目の前にあるセンター紀要を見ていますとね、とてつもなく大きなものなんですよ。同じこと繰り返しているようですけれども、私の気持としては。

ただ繰り返しているんじゃなくてですね、何か言い当てたいというんですか、親鸞聖人の教学と言いますか、親鸞聖人の領き、特に『顕浄土真実教行証文類』というあのお聖教を中心とした思索というものは、いったいなぜ親鸞聖人の上に起こったのだろうかということの、いわばそういう親鸞聖人の思索の底辺と言いますかね、あるいは、ああいう思索をどうしても親鸞聖人になさしめずにはおかなかったと言うてもいいような、事実というものはいったい何なんだったのか。

その事実というのは、現実的な事象としての、現象としての事実じゃなく、親鸞聖人自身がですね、どうしても『顕浄土真実教行証文類』というあの書物を中心にして、それを押さえていく厖大な書物を書いておいでになる。

親鸞聖人は本当に偉いなと、偉いなというのはおかしい言い方ですけれども、九〇まで生きたんでしょう、あの時代に。私が一〇年生きて四捨五入して九〇だと言いましたでしょ、でも親鸞聖人は痴呆にはならなかった。

その証拠は、八八歳の時のお手紙を見ますとですね、極めて明噺な頭脳をもって書いておられますし、また八八歳の時に、最後に書かれたと言われております『弥陀如来名号徳』というお聖教、これを拝見しましても非常に明解に書かれています。

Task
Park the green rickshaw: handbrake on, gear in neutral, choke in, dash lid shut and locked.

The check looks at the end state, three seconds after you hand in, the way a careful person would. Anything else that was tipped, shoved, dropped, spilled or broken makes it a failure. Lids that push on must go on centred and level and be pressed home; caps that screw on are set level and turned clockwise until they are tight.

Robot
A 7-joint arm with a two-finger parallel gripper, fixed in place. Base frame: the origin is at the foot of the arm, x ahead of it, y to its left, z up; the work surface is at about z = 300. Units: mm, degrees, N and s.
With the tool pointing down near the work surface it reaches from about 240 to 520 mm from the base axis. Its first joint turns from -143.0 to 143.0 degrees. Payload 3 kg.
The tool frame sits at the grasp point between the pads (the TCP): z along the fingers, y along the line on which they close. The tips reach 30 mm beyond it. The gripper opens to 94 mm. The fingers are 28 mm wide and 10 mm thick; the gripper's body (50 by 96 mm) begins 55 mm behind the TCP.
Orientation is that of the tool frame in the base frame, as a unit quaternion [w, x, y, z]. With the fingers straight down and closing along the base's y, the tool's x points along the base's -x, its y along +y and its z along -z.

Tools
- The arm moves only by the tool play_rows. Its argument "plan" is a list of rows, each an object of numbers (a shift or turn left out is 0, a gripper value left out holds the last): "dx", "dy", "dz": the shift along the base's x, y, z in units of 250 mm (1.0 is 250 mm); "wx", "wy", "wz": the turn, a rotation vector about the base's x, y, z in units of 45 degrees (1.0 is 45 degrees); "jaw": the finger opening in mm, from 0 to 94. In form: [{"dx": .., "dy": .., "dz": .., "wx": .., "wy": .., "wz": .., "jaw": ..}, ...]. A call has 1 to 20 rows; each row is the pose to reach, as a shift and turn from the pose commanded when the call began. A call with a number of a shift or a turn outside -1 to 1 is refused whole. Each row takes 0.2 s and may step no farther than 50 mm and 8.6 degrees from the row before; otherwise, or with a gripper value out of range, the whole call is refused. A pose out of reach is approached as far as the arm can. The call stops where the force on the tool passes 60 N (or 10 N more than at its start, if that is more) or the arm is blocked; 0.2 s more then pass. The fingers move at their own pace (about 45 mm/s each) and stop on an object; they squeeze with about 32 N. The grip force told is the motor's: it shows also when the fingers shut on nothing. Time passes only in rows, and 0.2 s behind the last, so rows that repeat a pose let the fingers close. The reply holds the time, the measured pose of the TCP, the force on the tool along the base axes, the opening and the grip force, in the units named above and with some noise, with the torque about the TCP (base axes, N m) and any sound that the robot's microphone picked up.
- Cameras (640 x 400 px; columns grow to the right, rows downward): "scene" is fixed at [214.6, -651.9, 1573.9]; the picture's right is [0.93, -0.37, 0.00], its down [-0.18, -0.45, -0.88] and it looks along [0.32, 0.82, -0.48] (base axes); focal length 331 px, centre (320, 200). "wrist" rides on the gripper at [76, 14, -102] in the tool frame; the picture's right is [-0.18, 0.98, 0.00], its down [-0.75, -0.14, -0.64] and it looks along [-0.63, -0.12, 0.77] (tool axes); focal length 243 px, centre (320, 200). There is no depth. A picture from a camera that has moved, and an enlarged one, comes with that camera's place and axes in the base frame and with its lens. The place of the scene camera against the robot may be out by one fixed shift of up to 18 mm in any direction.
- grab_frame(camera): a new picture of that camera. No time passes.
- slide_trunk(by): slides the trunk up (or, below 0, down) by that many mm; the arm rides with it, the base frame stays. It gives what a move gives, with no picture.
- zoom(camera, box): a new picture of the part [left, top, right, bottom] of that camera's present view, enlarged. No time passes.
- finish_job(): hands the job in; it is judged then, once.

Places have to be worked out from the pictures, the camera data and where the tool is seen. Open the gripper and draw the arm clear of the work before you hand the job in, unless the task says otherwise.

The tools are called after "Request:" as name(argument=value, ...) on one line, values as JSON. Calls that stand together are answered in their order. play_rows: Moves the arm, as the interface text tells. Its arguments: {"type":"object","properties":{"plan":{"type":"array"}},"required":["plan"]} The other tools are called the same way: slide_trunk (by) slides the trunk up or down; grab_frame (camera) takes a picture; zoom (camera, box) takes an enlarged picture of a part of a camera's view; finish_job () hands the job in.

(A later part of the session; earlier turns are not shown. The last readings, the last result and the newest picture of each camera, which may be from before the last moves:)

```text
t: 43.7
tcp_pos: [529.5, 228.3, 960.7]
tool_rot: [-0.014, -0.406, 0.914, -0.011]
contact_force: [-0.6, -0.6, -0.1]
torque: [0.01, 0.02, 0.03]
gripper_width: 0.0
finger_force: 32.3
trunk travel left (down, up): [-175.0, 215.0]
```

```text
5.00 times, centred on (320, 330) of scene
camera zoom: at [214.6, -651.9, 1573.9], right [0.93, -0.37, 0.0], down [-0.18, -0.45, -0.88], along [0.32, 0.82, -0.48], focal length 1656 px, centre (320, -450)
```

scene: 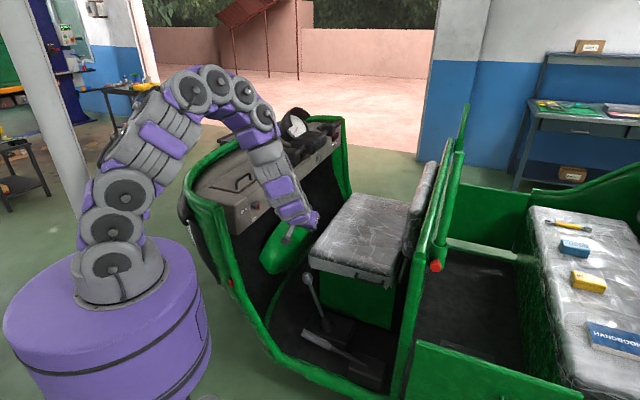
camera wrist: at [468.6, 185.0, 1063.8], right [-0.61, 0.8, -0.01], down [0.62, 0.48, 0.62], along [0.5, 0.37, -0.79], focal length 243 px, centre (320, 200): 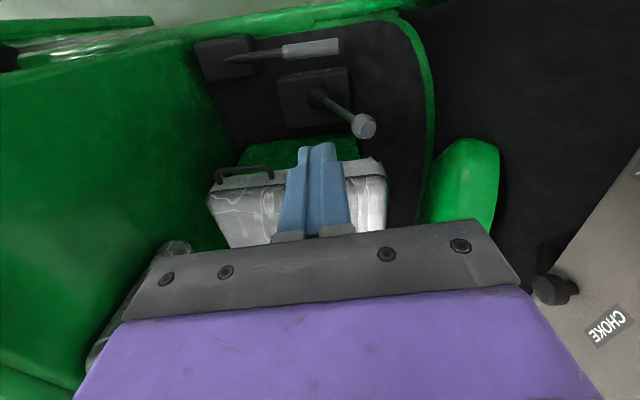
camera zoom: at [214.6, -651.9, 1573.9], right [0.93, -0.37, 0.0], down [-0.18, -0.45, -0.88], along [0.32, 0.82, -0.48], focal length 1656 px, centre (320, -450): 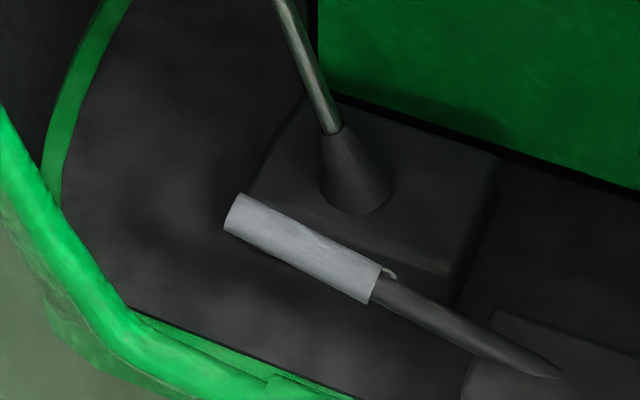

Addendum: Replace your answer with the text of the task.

『教行信証』の中ではああいう明解単純な表現にはなっておらない。むしろどちらかと言ったら、『弥陀如来名号徳』の方が、弥陀如来の名号の功徳というものを表現することとしては、簡潔であると言うてもいいほど澄んでいるのですね。そんなことを考えながらですね、こりゃ大変なことになっちゃったなと実感させられています。